The MRE11 complex (MRE11, RAD50, and NBS1) is a central component of the DNA damage response, governing both double-strand break repair and DNA damage response signaling. To determine the functions of the MRE11 complex in the development and maintenance of oocytes, we analyzed ovarian phenotypes of mice harboring the hypomorphic Mre11 ᴬᵀᴸᴰ¹ allele. Mre11 ᴬᵀᴸᴰ¹/ᴬᵀᴸᴰ¹ females exhibited premature oocyte elimination attributable to defects in homologous chromosome pairing and double-strand break repair during meiotic prophase.

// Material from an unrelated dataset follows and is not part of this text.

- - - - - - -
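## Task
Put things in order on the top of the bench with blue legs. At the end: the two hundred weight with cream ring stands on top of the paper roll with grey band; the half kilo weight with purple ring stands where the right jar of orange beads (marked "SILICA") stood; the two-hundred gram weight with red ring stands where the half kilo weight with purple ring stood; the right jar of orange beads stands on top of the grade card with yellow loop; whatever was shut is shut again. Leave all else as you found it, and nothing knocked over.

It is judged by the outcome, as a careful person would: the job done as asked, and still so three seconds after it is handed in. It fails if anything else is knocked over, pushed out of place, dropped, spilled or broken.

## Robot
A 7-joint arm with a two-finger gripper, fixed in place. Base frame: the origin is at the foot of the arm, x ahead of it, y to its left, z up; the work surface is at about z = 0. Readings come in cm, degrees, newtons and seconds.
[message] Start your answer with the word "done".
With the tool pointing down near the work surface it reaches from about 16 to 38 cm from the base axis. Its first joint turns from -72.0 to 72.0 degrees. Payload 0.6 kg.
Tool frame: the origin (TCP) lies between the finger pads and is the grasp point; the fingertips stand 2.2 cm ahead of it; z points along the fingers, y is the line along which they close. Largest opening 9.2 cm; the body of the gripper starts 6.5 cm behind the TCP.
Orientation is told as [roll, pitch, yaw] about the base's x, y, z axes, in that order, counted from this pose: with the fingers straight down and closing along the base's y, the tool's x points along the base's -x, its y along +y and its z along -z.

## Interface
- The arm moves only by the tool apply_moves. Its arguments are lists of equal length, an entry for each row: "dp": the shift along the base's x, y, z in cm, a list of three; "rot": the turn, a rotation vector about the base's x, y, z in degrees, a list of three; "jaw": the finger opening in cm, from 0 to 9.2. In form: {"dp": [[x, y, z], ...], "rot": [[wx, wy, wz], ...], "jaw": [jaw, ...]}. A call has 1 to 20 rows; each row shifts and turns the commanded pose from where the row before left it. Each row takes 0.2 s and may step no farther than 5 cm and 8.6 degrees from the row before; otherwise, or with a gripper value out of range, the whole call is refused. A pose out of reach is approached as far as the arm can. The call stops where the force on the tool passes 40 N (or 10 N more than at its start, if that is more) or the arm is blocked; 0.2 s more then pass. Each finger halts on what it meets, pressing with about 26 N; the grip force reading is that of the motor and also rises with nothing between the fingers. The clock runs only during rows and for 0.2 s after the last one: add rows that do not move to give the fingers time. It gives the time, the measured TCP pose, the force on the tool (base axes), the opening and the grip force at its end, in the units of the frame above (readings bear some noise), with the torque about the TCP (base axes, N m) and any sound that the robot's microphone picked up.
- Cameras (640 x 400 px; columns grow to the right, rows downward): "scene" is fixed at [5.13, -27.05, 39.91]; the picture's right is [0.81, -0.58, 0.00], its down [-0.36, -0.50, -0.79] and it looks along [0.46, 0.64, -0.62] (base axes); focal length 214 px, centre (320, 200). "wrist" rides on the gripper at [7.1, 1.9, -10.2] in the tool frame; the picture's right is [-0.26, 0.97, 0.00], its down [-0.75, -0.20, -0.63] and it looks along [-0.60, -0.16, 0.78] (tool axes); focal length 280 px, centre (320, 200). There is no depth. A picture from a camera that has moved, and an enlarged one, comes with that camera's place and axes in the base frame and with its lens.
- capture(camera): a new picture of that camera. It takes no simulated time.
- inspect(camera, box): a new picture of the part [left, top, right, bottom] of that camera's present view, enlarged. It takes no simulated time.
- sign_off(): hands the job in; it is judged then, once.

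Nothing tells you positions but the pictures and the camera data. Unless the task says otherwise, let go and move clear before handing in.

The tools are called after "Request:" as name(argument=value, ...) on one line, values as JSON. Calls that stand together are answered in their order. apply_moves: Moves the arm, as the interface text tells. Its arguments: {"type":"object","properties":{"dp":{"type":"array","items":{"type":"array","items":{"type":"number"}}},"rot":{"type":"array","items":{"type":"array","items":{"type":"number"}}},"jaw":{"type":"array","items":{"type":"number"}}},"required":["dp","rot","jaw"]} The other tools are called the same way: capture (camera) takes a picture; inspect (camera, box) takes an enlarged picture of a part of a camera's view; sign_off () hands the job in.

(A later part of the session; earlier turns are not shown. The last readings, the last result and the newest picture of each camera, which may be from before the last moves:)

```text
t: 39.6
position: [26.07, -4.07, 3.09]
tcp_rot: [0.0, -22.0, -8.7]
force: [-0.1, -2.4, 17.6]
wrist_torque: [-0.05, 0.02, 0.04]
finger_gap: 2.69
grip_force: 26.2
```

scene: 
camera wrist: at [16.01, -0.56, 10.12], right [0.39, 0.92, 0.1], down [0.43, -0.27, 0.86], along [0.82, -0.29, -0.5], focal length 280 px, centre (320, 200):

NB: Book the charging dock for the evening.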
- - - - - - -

Other aspects of meiotic progression, including attachment of telomeres to the nuclear envelope and recruitment of RAD21L, a component of the meiotic cohesin complex to the synaptonemal complex, were normal. Unlike Dmc1 ⁻/⁻ and Trp13 ᴳᵗ/ᴳᵗ mice which exhibit comparable defects in double-strand break repair and oocyte depletion by 5 days post-partum, we found that oocyte attrition occurred by 12 weeks in Mre11 ᴬᵀᴸᴰ¹/ᴬᵀᴸᴰ¹ . Disruption of the oocyte checkpoint pathway governed by Chk2 gene further enhanced the survival of Mre11 ᴬᵀᴸᴰ¹/ᴬᵀᴸᴰ¹ follicles. Together our data suggest that the MRE11 complex influences the elimination of oocytes with unrepaired meiotic double-strand breaks post-natally, in addition to its previously described role in double-strand break repair and homologous synapsis during female meiosis.